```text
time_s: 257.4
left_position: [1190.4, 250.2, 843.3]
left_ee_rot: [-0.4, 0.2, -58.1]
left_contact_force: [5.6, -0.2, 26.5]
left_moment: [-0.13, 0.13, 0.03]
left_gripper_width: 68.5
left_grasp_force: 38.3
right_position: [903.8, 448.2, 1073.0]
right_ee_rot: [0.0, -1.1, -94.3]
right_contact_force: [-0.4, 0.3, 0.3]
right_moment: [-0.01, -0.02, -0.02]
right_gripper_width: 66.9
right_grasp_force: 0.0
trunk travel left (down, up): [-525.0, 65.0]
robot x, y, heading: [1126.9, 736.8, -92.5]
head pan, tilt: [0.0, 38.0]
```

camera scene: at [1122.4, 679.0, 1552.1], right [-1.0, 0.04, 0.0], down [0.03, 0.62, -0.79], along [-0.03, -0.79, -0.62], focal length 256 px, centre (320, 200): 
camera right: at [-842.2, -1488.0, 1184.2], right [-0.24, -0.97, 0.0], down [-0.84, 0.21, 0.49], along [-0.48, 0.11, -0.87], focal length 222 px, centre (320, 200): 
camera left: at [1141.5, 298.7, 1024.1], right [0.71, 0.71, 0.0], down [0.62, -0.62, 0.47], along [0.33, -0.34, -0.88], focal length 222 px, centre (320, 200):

### WHAT YOU SHOULD DO
Each line of the listing above should be output exactly. Give them as a JSON list of strings, one for each line, with blank lines left out.

### RESULT
[
  "```text",
  "time_s: 257.4",
  "left_position: [1190.4, 250.2, 843.3]",
  "left_ee_rot: [-0.4, 0.2, -58.1]",
  "left_contact_force: [5.6, -0.2, 26.5]",
  "left_moment: [-0.13, 0.13, 0.03]",
  "left_gripper_width: 68.5",
  "left_grasp_force: 38.3",
  "right_position: [903.8, 448.2, 1073.0]",
  "right_ee_rot: [0.0, -1.1, -94.3]",
  "right_contact_force: [-0.4, 0.3, 0.3]",
  "right_moment: [-0.01, -0.02, -0.02]",
  "right_gripper_width: 66.9",
  "right_grasp_force: 0.0",
  "trunk travel left (down, up): [-525.0, 65.0]",
  "robot x, y, heading: [1126.9, 736.8, -92.5]",
  "head pan, tilt: [0.0, 38.0]",
  "```",
  "camera scene: at [1122.4, 679.0, 1552.1], right [-1.0, 0.04, 0.0], down [0.03, 0.62, -0.79], along [-0.03, -0.79, -0.62], focal length 256 px, centre (320, 200): ",
  "camera right: at [-842.2, -1488.0, 1184.2], right [-0.24, -0.97, 0.0], down [-0.84, 0.21, 0.49], along [-0.48, 0.11, -0.87], focal length 222 px, centre (320, 200): ",
  "camera left: at [1141.5, 298.7, 1024.1], right [0.71, 0.71, 0.0], down [0.62, -0.62, 0.47], along [0.33, -0.34, -0.88], focal length 222 px, centre (320, 200):"
]